__Given information__:

──────────────────────────────

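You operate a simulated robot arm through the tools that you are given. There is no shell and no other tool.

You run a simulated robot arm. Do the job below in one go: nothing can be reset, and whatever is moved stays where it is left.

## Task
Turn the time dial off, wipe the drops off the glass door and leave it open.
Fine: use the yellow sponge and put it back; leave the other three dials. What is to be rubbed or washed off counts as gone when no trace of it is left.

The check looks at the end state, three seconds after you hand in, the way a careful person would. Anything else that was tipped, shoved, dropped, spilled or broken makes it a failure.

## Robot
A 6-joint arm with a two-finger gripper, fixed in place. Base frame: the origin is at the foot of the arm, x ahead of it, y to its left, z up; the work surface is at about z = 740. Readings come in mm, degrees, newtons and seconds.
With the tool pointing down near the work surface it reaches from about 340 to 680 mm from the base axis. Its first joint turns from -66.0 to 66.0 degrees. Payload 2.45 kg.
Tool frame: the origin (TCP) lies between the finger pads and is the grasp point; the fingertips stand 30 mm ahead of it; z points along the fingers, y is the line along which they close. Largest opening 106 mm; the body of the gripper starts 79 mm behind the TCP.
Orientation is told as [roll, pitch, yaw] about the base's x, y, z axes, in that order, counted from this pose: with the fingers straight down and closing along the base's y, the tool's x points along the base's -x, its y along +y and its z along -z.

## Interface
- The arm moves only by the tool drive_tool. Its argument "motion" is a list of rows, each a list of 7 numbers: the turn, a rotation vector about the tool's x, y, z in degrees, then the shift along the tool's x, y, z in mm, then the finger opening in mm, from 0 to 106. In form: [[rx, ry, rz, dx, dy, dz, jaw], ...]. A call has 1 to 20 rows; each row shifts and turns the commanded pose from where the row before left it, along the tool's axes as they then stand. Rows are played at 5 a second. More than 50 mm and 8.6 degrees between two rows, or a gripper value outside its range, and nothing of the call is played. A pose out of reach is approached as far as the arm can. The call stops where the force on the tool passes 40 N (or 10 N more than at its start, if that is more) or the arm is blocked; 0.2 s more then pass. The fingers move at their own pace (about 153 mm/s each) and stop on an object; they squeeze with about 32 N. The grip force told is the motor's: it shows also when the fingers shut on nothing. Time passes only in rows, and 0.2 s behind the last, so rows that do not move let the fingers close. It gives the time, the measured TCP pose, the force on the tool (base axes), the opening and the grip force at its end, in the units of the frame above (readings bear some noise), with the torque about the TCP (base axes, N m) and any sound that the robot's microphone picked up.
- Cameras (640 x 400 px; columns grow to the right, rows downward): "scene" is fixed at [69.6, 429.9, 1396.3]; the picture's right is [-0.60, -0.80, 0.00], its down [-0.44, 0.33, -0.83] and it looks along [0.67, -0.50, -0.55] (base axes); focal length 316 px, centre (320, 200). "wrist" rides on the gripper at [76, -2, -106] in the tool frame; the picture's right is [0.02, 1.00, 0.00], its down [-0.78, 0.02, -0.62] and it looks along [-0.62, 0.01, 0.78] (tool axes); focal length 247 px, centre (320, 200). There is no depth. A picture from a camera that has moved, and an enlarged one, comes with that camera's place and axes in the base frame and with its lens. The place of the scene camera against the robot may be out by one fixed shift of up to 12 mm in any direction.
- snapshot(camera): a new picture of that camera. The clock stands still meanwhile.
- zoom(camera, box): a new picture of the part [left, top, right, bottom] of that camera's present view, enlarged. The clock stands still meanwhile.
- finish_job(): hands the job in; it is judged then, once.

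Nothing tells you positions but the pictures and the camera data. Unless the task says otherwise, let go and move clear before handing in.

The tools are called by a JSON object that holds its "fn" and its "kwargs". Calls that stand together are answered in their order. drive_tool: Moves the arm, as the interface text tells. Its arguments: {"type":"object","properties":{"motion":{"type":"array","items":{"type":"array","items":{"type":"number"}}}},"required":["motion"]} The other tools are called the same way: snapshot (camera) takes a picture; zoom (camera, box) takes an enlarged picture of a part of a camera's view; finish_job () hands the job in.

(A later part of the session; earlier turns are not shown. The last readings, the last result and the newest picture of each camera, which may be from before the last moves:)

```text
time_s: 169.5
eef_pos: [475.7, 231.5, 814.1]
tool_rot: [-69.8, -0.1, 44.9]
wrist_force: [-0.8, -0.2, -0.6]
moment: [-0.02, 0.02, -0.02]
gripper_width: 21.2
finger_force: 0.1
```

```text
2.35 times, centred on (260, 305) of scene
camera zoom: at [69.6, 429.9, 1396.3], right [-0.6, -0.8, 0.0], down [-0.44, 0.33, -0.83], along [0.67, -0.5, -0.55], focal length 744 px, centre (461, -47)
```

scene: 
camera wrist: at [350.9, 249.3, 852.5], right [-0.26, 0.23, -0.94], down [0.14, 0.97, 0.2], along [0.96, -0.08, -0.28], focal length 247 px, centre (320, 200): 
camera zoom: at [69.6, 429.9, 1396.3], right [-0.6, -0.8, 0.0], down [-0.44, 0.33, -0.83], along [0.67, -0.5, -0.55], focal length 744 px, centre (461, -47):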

──────────────────────────────

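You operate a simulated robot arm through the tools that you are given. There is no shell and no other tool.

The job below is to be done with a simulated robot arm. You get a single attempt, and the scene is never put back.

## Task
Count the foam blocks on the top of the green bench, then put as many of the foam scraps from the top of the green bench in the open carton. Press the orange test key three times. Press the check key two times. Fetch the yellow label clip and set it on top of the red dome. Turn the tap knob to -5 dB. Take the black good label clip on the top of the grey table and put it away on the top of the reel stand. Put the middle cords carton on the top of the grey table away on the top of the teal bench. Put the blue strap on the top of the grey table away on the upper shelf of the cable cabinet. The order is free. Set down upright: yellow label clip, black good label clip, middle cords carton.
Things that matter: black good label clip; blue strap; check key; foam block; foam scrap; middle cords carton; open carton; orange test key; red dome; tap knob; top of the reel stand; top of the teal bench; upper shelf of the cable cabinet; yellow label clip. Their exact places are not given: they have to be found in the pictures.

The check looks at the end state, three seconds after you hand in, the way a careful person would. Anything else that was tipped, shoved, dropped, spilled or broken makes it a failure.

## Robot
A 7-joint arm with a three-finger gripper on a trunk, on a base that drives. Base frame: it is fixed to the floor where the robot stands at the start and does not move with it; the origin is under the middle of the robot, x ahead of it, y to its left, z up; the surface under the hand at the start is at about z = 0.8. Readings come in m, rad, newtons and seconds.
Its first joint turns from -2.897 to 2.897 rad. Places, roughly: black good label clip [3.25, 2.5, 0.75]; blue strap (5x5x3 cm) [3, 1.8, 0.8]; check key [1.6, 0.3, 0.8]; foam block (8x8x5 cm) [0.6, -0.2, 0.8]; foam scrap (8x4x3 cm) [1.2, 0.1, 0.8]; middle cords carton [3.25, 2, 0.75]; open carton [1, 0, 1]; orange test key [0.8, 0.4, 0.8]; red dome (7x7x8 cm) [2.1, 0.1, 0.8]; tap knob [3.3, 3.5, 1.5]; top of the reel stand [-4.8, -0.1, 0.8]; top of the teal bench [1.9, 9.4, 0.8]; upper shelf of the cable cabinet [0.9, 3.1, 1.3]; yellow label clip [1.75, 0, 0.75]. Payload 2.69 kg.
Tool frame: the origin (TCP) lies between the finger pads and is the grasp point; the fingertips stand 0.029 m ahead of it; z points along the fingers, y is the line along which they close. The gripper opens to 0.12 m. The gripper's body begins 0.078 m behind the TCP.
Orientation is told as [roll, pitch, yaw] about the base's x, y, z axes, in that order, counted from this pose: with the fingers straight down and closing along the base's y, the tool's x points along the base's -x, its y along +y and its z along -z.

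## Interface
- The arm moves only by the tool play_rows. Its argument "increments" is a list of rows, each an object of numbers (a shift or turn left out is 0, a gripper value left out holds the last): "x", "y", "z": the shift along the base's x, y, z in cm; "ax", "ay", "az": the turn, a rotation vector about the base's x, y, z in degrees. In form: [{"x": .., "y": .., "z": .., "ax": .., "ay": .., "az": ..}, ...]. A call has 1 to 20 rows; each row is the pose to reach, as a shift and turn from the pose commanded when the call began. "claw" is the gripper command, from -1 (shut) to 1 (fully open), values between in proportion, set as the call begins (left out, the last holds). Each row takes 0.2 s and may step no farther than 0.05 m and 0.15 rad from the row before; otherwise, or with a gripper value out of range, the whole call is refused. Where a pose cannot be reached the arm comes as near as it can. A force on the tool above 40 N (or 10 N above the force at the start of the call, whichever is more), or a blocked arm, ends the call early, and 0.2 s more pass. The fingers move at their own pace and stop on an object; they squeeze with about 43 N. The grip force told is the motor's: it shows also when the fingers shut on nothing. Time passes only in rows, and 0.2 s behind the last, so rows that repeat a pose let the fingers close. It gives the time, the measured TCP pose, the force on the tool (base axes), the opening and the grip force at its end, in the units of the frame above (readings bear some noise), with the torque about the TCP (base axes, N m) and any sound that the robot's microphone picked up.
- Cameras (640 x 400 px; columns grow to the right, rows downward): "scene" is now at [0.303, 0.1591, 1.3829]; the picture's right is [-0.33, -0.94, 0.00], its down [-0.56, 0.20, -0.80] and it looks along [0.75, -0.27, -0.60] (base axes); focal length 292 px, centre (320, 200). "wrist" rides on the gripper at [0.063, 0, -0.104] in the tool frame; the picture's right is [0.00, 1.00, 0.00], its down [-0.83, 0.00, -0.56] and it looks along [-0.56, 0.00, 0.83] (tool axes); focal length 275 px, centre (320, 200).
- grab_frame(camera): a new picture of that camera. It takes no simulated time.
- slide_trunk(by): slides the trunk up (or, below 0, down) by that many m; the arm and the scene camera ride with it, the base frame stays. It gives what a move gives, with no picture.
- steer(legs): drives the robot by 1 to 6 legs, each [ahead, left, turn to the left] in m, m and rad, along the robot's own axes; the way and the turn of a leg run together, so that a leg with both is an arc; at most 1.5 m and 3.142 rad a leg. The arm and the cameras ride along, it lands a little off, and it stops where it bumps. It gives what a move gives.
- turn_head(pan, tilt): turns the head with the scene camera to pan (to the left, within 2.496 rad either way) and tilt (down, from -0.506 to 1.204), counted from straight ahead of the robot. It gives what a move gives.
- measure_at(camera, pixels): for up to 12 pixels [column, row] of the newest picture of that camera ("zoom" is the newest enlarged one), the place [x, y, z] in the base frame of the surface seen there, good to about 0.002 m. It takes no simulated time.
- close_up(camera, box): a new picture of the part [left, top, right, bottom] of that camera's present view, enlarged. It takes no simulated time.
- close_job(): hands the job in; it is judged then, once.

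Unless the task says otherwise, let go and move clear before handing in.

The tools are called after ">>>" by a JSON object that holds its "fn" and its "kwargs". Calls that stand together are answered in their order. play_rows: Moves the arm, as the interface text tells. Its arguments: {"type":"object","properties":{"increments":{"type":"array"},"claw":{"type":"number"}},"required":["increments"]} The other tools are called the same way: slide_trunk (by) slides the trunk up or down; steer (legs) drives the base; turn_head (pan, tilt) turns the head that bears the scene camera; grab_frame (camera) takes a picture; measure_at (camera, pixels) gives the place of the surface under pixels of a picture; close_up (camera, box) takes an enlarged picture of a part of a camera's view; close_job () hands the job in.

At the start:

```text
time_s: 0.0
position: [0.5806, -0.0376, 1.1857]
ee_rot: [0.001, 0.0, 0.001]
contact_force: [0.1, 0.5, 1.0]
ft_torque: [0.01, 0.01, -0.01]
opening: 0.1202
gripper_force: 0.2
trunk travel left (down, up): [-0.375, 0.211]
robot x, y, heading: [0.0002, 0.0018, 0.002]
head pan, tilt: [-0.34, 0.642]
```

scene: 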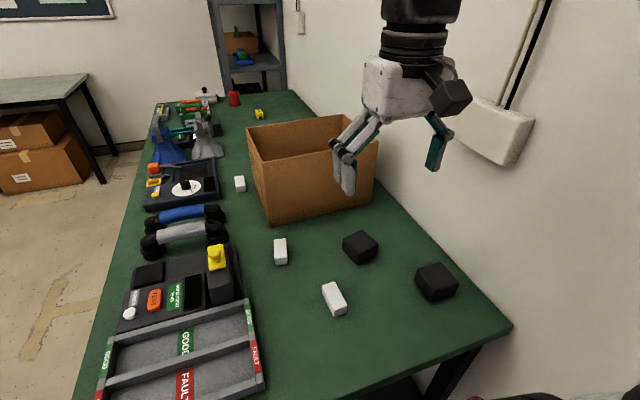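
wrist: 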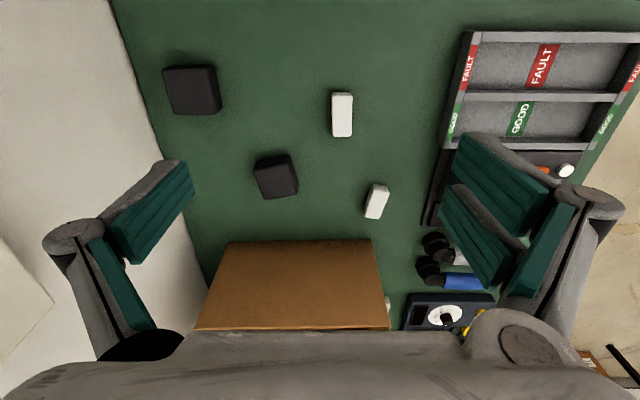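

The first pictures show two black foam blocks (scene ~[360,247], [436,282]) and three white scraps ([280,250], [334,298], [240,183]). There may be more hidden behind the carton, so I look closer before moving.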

──────────────────────────────

__Goal of the exercise__: Copy out every line from the material above in which the word "back" appears.

__Task result__:
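Fine: use the yellow sponge and put it back; leave the other three dials. What is to be rubbed or washed off counts as gone when no trace of it is left.
The job below is to be done with a simulated robot arm. You get a single attempt, and the scene is never put back.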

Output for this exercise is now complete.